The country’s largest doctor’s body, Indian Medical Association(IMA) has demanded a comprehensive review, repeal and reconception of the Pre-conception and Pre-natal Diagnostic Techniques (Prohibition of
Sex Selection) Act, (PCPNDT), twenty-four years after its implementation.
PCPNDT act was enacted to ban the misuse of sex-selective abortions and female foeticide. According to IMA, the act has miserably failed in achieving the objective.
IMA president and TMC MP Shantanu Sen described it as a “black law” that has “miserably failed in achieving its objectives in the 24 years of its dubious existence” and as an instrument leading to endless “harassment” to obstetricians and radiologists.
“Time has come to review the effectiveness of the law in addressing the issue. To repeal the current law and re-conceive one with equal responsibility and participation of everyone concerned will be the right way to go.
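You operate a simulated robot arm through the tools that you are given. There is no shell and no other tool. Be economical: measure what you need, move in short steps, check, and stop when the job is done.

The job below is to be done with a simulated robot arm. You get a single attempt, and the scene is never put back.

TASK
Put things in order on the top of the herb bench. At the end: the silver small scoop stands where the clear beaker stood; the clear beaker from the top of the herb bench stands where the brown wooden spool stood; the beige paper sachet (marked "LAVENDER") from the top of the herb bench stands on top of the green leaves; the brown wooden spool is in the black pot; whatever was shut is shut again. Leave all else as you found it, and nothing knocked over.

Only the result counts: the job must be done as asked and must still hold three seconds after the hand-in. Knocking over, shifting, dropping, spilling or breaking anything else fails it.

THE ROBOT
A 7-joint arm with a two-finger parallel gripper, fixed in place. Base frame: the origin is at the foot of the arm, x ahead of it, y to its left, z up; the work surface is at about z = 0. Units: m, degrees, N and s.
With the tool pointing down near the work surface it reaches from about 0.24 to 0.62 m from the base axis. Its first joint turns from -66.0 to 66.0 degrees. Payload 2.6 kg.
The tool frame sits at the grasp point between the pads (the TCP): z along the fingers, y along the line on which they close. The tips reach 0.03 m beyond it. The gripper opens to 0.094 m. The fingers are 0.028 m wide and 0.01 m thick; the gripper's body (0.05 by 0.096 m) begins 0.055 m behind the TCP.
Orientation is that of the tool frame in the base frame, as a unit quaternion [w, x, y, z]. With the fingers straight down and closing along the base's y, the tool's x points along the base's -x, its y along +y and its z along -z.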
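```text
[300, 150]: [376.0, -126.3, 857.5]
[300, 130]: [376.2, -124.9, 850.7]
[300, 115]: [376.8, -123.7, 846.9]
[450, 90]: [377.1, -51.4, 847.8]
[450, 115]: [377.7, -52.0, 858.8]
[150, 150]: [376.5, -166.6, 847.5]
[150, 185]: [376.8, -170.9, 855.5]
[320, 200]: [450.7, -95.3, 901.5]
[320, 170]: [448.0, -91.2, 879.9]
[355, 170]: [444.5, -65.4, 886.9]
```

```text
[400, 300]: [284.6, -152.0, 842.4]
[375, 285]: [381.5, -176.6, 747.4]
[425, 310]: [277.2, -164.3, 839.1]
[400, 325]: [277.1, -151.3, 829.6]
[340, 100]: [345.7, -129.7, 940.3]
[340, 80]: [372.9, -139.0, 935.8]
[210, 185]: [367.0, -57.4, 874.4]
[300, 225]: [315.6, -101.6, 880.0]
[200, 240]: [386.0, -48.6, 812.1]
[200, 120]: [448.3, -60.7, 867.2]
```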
The medical profession reserves the right to withdraw appropriate services and resist all the harassments and injustice inflicted on it,” Sen added.
Dr R V Asokan, Honorary Secretary General of IMA said that the law suffered from serious conceptual flaws and layman’s approach. “Even clerical errors or an accident in paperwork can cost a medical practitioner their license”. “Adding that hundreds of obstetricians and technicians have been unduly harassed because of the Act. He also said that at least six doctors had been jailed for a year in Maharashtra after they were arrested for undue errors.
“Female foeticide is a social problem, not a medical one. Isolating doctors and putting the entire onus of preventing sex-selective abortion on medical professionals and ultrasound machines is simply unfair” Dr Asokan added.
In 2015, the IMA protested the Act and filed a petition demanding its repeal. This time, the demand came after the Supreme Court upheld the constitutional validity of Sections 23(1) and 23(2) of the act.